The same website says that there exists only one tune from Norway to this ballad which was collected by Hans Seeberg and Olea Crøger in the 1840s from a singer in Seljord in the Telemark region. However, it is seldom used; the Norwegians mostly sing the ballad to a Faroese dance melody which was introduced in 1934 by Klara Semb in her songdance circles. Since the Faroese ballads usually have much longer refrains than the Norwegian ones, the Norwegian lyrics were not long enough to fill out the melody, and so Hulda Garborg translated the Faroese refrain to Norwegian.
Which Faroese song? J.S. points to this Danish collection of tunes, published in 1908. Songs 54a-d on pages 124-125 are all variants of the Faroese "The Battle of Roncevaux," and their refrain is exactly the one used in the popular Norwegian version of the song. And here's a YouTube of the Faroese dancing that dance.
It's... doesn't sound quite the same, except the cadence on the refrain, but when I look at the transcribed sheet music, I definitely see the very strong similarities.
Trying to find that 1840s tune, I turned up some field notes preserved in... a national library? I don't see this ballad on those leaves, but the library assigns it the title "Ludvig Mathias Lindeman: [Folkemelodier II]. 'Melodier fra Thelemarkeni." Seeberg and Crøger are recognized as 'Creators' but Lindeman is the 'collector.'
Lindeman! We've seen him around here before. "Melodies from Telemark." Another page of music, with the Ramund that confounded me before. Searching for Lindeman's book brings me back to the same collection I examined before, and could not find any Roland in. Either the referenced website is in error, and there is no tune for Roland in Lindeman's collection, or I'm just not recognizing it. (Or there's another collection, possibly entitled "Melodies from Telemark," that's not available digitally.)
Anyway! I think that runs the song's provenance pretty much into the ground. So what do I do with it?
I'd be lying if I tried to pass it off as "Anglo-Saxon." It's Continental, in subject matter and in poetic form.
The tune is as neo-medieval as anything I'd come up with myself. It's got a narrow melodic range (a fifth) in D-Dorian, and has a simple contour with lots of flat spots. Guido d'Arezzo would approve of the construction, I think. And the tune is catchy. The subject matter is period.

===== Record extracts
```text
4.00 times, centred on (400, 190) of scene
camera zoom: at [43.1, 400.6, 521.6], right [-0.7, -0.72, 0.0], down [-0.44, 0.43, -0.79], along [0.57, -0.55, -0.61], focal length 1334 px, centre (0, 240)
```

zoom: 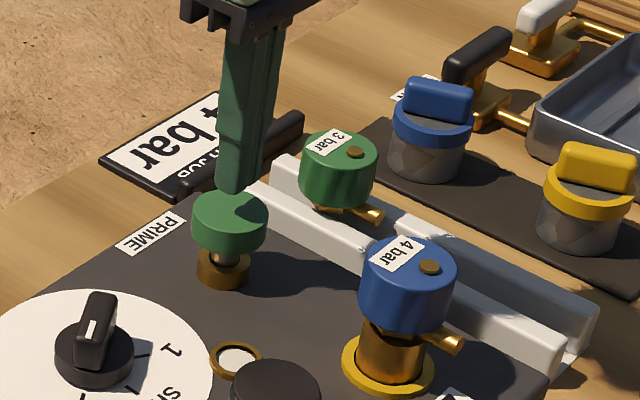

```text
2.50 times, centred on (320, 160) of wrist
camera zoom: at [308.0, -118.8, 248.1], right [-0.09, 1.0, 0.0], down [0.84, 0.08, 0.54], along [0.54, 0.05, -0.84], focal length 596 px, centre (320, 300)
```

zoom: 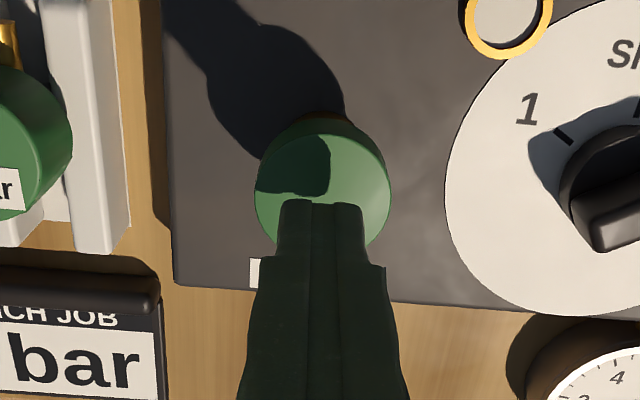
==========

I think it'll make a good performance, albeit an "SCA appropriate" rather than a period one. But despite its range fitting exactly onto my lyre, I think it should be done a capella or else with harp. I'll think that over, because of how tempting it is to do epic material with an instrument that probably accompanied epics, but the rhyming form is just plain later than the instrument.